Paraguayan prosecutors seized contracts signed by South American football chiefs and marketing executives as part of investigations into the corruption scandal rocking FIFA, authorities said Friday.

A 10-hour search by police and prosecutors lasted into the early hours Friday at the offices of the regional football confederation CONMEBOL near the Paraguayan capital Asuncion.

"Numerous documents have been seized, dating from 1991 to 2015," said state prosecutor Hernan Galeano.

"Among them are the contracts between CONMEBOL and the marketing companies for the Copa Libertadores de America and the Copa America."

Those were two of the tournaments in which bribes were allegedly paid for the awarding of commercial contracts.

"All the departments of CONMEBOL were searched, including the offices of the treasury and finance departments, the general secretariat and the presidency," Galeano said.

A lawyer for the confederation, Alfredo Montanaro, called the proceedings "irresponsible," saying CONMEBOL had been "cooperating" with the probe.

Paraguay's state prosecution service ordered the search on a request by the US Justice Department, which is investigating a vast bribery scandal at FIFA, football's world governing body.

CONMEBOL is the umbrella group for 10 South American football associations.

Its headquarters had diplomatic immunity from 1992 but that privilege was withdrawn last year after the scandal erupted.

US authorities last month indicted 16 Latin American football officials accused of accepting bribes for awarding broadcast rights for tournaments.

Five marketing executives were also indicted, including US national Aaron Davidson, former head of Traffic Sports USA.

FIFA meanwhile set up a commission on Friday to reorganize football governance in Honduras.

The former head of the country's football federation, FIFA vice president Alfredo Hawit, is one of the suspects in the scandal.

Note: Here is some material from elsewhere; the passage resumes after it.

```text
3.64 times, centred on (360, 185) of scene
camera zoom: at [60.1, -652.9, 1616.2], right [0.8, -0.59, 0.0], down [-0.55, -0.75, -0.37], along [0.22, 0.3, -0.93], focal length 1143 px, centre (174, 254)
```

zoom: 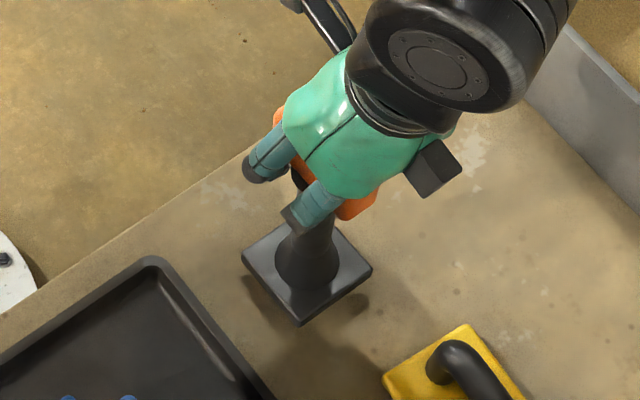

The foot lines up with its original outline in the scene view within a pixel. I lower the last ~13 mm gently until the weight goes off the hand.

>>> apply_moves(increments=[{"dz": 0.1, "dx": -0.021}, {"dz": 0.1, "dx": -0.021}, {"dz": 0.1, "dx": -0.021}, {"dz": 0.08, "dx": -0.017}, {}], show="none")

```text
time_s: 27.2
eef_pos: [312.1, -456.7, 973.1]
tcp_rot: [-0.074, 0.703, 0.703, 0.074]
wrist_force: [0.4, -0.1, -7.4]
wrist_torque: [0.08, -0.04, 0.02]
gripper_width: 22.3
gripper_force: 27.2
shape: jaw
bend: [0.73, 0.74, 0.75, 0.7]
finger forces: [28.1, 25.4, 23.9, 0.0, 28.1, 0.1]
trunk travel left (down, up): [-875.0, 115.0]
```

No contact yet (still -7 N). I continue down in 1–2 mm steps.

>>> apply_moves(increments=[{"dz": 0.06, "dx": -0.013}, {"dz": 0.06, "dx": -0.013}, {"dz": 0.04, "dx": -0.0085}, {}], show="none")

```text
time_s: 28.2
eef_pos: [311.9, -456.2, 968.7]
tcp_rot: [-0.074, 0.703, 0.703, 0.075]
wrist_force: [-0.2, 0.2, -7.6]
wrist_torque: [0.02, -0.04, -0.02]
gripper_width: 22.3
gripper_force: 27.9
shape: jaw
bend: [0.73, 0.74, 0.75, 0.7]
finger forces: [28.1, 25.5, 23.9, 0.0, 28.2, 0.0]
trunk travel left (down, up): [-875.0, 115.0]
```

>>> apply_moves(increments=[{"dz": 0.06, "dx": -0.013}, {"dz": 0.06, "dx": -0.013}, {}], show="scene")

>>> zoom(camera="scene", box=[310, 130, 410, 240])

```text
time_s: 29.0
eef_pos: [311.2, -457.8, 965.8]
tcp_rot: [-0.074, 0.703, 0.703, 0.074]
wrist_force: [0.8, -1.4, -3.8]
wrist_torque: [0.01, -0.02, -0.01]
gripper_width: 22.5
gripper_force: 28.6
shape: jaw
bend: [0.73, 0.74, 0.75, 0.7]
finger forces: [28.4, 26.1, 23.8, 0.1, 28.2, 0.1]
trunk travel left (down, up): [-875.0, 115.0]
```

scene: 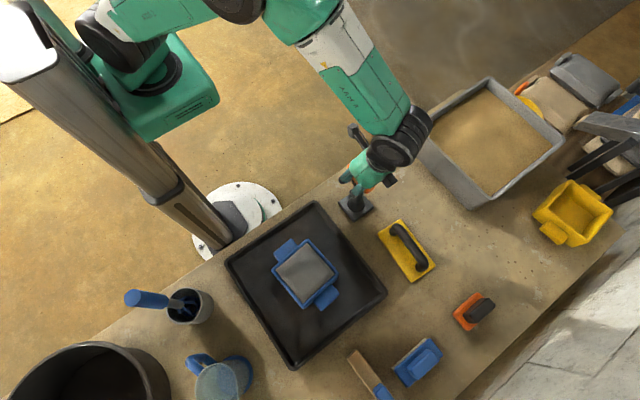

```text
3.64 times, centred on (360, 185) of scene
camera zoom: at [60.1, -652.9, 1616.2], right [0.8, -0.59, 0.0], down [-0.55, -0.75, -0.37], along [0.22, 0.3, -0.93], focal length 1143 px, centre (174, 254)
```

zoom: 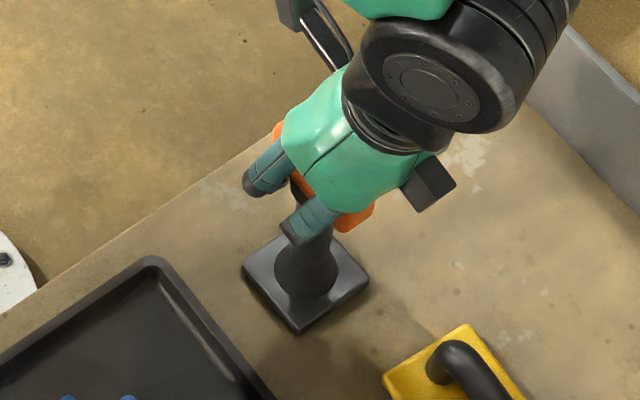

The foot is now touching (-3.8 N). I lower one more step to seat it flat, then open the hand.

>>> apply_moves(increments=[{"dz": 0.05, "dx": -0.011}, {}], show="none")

He was one of nine FIFA officials arrested in dawn raids at a five-star hotel in Zurich last year.

FIFA judicial expert Primo Corvaro said the world body named members of a "normalization committee" to reform the Honduran football organization FENAFUTH.

One of the committee's members, Honduran former player Jaime Villegas, said the aim was "to make FENAFUTH transparent and we are going to fulfill that mandate."

The scandal over allegations of multimillion-dollar bribes has led to the suspension of numerous other top officials including Sepp Blatter, longtime president of FIFA.